Directions: Drop the images; return everything else in the listing below exactly.
=== Data excerpt ===
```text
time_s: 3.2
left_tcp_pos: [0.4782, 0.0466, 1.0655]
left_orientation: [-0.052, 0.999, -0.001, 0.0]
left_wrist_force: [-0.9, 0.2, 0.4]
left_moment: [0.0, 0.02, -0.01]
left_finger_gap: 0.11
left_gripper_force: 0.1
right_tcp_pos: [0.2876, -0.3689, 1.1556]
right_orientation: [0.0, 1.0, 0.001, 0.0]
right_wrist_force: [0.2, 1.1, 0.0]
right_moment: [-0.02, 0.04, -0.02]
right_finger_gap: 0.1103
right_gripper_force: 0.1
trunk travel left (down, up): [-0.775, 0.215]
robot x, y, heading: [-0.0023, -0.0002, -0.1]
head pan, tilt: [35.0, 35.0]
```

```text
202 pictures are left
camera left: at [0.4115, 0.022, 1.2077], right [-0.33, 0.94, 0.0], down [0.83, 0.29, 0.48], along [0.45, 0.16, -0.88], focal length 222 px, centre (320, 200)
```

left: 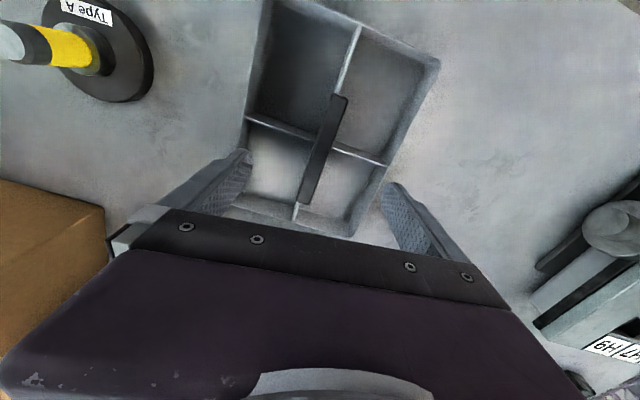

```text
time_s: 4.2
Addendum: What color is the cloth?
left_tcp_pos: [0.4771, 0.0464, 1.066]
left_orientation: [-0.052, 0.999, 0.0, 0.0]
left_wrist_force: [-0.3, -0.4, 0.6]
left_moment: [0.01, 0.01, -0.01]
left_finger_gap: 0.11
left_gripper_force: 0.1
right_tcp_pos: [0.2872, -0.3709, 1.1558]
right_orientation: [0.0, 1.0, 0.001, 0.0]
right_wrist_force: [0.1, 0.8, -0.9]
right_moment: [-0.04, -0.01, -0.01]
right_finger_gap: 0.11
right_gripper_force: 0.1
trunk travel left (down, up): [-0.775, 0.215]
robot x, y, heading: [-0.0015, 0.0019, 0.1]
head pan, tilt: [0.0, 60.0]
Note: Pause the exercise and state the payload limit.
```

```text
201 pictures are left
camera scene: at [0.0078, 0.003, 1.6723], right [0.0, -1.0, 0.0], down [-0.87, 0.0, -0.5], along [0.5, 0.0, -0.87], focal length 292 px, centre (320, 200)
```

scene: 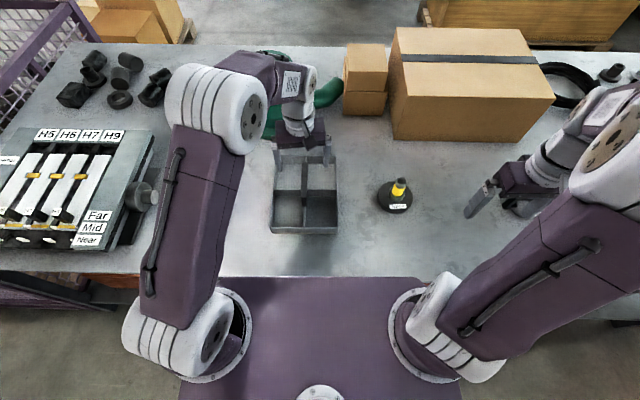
===
Solution for this problem:
```text
time_s: 3.2
left_tcp_pos: [0.4782, 0.0466, 1.0655]
left_orientation: [-0.052, 0.999, -0.001, 0.0]
left_wrist_force: [-0.9, 0.2, 0.4]
left_moment: [0.0, 0.02, -0.01]
left_finger_gap: 0.11
left_gripper_force: 0.1
right_tcp_pos: [0.2876, -0.3689, 1.1556]
right_orientation: [0.0, 1.0, 0.001, 0.0]
right_wrist_force: [0.2, 1.1, 0.0]
right_moment: [-0.02, 0.04, -0.02]
right_finger_gap: 0.1103
right_gripper_force: 0.1
trunk travel left (down, up): [-0.775, 0.215]
robot x, y, heading: [-0.0023, -0.0002, -0.1]
head pan, tilt: [35.0, 35.0]
```

```text
202 pictures are left
camera left: at [0.4115, 0.022, 1.2077], right [-0.33, 0.94, 0.0], down [0.83, 0.29, 0.48], along [0.45, 0.16, -0.88], focal length 222 px, centre (320, 200)
```

left: 

```text
time_s: 4.2
Addendum: What color is the cloth?
left_tcp_pos: [0.4771, 0.0464, 1.066]
left_orientation: [-0.052, 0.999, 0.0, 0.0]
left_wrist_force: [-0.3, -0.4, 0.6]
left_moment: [0.01, 0.01, -0.01]
left_finger_gap: 0.11
left_gripper_force: 0.1
right_tcp_pos: [0.2872, -0.3709, 1.1558]
right_orientation: [0.0, 1.0, 0.001, 0.0]
right_wrist_force: [0.1, 0.8, -0.9]
right_moment: [-0.04, -0.01, -0.01]
right_finger_gap: 0.11
right_gripper_force: 0.1
trunk travel left (down, up): [-0.775, 0.215]
robot x, y, heading: [-0.0015, 0.0019, 0.1]
head pan, tilt: [0.0, 60.0]
Note: Pause the exercise and state the payload limit.
```

```text
201 pictures are left
camera scene: at [0.0078, 0.003, 1.6723], right [0.0, -1.0, 0.0], down [-0.87, 0.0, -0.5], along [0.5, 0.0, -0.87], focal length 292 px, centre (320, 200)
```

scene: 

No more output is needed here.